## The problem
Look in the material below for the line with "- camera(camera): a" and the line with "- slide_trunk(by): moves", then set down exactly those two lines and all lines between, nothing more.
Start Input material
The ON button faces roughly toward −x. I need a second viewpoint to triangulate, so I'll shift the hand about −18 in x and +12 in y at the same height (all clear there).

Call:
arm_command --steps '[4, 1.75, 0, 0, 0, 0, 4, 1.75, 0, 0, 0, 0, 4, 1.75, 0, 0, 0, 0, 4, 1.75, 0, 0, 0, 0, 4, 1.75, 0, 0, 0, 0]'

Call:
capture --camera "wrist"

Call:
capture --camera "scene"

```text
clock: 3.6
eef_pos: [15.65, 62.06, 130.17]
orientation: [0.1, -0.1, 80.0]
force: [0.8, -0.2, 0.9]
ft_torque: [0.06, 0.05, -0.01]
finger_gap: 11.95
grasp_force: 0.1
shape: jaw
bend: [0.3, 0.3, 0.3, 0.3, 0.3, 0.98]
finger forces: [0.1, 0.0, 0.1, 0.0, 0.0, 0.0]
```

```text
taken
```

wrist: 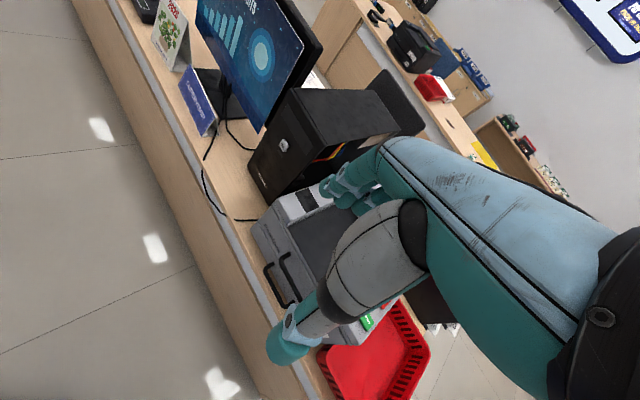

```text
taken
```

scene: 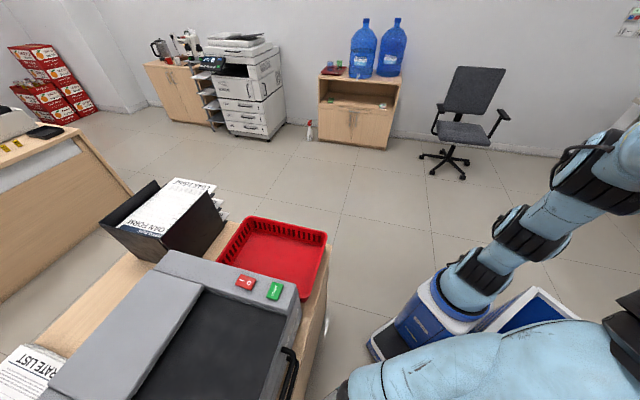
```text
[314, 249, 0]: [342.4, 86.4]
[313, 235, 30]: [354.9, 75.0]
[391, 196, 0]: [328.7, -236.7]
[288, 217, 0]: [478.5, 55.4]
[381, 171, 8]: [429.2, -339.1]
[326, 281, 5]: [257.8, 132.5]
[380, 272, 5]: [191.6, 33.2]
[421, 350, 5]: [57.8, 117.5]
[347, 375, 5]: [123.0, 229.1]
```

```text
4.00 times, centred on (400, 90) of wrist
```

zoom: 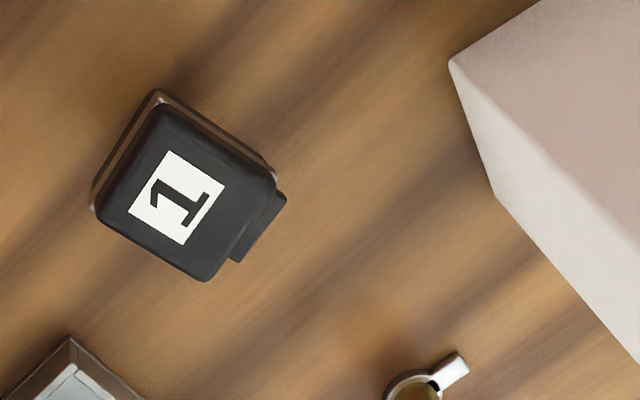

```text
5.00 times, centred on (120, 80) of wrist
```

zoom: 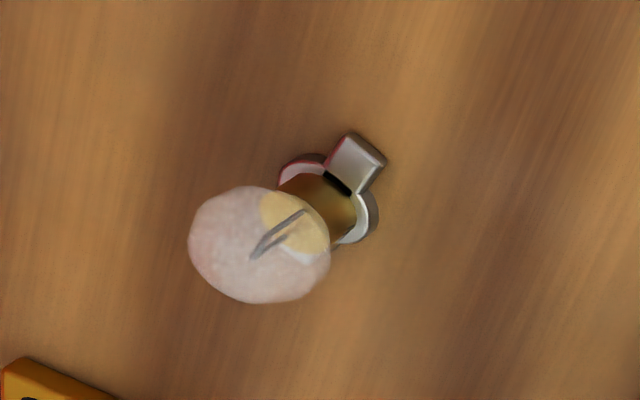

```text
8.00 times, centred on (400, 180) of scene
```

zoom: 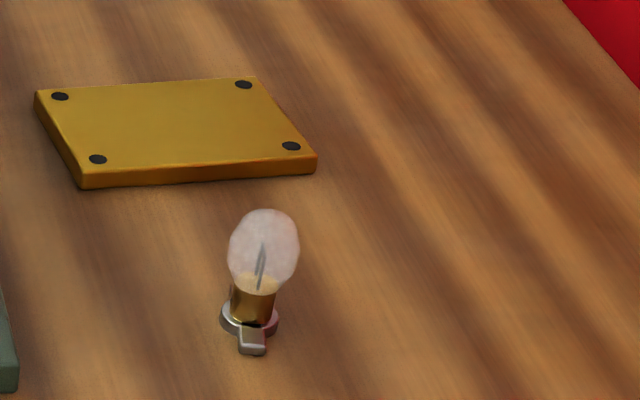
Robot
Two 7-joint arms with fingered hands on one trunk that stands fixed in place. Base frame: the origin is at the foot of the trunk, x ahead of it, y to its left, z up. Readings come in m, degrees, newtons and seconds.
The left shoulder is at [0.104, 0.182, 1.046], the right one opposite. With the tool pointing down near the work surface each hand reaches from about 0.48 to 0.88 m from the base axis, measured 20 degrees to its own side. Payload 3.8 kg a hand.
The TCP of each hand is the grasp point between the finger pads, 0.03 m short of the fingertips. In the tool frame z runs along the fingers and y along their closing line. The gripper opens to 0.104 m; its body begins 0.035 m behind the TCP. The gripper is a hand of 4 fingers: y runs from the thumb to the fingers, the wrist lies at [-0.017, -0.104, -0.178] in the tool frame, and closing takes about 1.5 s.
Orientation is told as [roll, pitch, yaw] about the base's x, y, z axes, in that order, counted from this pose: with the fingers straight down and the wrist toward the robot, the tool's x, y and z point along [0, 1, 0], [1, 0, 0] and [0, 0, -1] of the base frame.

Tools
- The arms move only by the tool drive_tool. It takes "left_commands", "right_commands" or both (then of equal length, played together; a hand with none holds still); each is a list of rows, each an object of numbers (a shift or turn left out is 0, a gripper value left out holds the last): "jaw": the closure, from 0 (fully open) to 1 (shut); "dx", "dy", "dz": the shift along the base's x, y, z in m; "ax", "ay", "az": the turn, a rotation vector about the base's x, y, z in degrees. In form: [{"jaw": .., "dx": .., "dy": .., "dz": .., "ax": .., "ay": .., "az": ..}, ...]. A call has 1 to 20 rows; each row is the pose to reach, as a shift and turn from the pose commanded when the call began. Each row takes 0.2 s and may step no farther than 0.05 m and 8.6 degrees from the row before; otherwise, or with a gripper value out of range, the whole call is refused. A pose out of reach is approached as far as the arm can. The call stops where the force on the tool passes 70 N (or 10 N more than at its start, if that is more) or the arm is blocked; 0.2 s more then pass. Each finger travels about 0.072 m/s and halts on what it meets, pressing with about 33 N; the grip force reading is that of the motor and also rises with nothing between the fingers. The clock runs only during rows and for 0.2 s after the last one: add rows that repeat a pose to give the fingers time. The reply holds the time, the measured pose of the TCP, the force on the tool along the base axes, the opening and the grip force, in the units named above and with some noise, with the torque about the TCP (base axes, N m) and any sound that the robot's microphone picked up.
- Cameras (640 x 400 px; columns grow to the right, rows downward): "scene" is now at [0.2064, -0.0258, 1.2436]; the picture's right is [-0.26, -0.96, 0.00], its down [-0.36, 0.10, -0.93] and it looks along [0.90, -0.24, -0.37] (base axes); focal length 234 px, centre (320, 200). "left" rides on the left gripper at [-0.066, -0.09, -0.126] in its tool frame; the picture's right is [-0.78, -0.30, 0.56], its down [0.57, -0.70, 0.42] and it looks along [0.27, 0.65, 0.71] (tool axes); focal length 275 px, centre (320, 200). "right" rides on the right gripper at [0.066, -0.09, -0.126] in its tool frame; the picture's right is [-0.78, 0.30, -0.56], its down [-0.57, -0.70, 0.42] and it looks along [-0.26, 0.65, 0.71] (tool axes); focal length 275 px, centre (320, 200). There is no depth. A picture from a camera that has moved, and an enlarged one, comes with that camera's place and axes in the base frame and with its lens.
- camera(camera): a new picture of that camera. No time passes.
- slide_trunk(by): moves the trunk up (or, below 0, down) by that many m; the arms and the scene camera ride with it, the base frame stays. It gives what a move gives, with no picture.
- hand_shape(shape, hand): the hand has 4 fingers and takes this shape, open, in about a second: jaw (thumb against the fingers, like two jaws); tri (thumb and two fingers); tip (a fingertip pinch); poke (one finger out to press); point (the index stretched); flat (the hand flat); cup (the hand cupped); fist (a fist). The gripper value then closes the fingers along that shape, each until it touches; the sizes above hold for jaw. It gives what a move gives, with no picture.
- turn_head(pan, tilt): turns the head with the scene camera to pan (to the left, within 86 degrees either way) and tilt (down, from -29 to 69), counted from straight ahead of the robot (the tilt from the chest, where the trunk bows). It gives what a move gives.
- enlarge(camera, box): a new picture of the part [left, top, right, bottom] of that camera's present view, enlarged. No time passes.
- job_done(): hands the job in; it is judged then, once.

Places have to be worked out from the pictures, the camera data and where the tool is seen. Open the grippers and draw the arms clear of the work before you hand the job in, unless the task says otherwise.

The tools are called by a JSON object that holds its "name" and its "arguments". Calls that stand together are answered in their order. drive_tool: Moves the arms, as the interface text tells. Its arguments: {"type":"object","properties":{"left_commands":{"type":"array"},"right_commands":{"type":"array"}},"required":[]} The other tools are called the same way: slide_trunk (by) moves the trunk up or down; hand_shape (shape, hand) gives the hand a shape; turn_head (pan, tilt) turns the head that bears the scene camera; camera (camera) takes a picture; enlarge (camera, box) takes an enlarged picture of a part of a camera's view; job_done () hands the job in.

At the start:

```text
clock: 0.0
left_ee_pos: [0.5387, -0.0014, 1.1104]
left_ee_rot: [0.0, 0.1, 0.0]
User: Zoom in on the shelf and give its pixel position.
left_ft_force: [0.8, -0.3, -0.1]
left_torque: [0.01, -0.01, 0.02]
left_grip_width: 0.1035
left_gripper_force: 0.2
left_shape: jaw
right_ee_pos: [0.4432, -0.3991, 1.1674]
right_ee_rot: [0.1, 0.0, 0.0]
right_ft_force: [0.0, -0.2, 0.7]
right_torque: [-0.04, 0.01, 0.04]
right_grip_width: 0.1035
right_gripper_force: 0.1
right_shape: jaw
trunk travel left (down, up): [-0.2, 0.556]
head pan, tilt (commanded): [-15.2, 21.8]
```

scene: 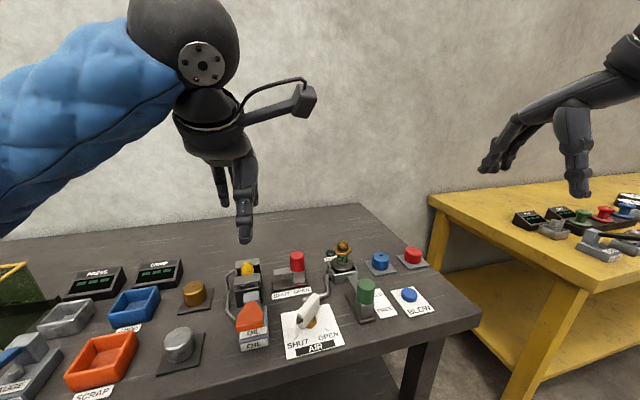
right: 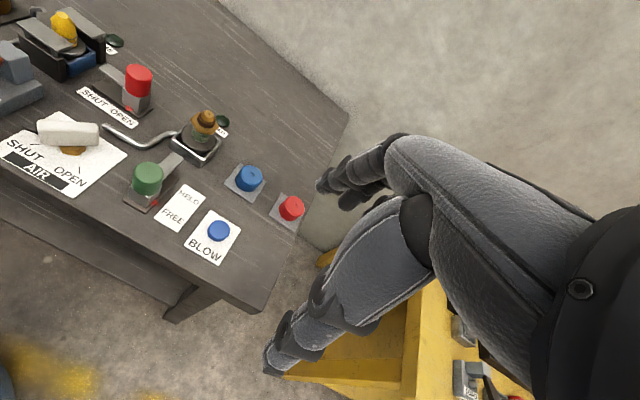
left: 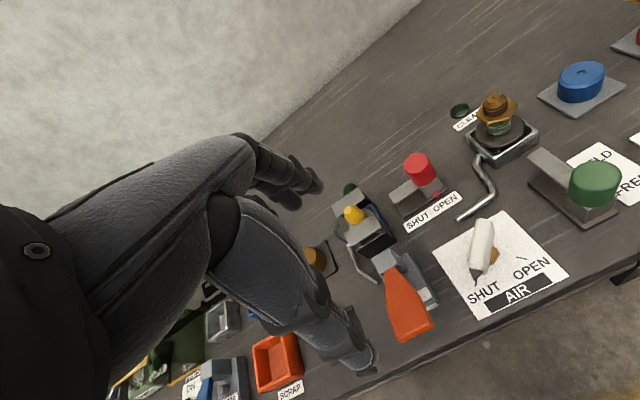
End Input material
## Answer to this problem
- camera(camera): a new picture of that camera. No time passes.
- slide_trunk(by): moves the trunk up (or, below 0, down) by that many m; the arms and the scene camera ride with it, the base frame stays. It gives what a move gives, with no picture.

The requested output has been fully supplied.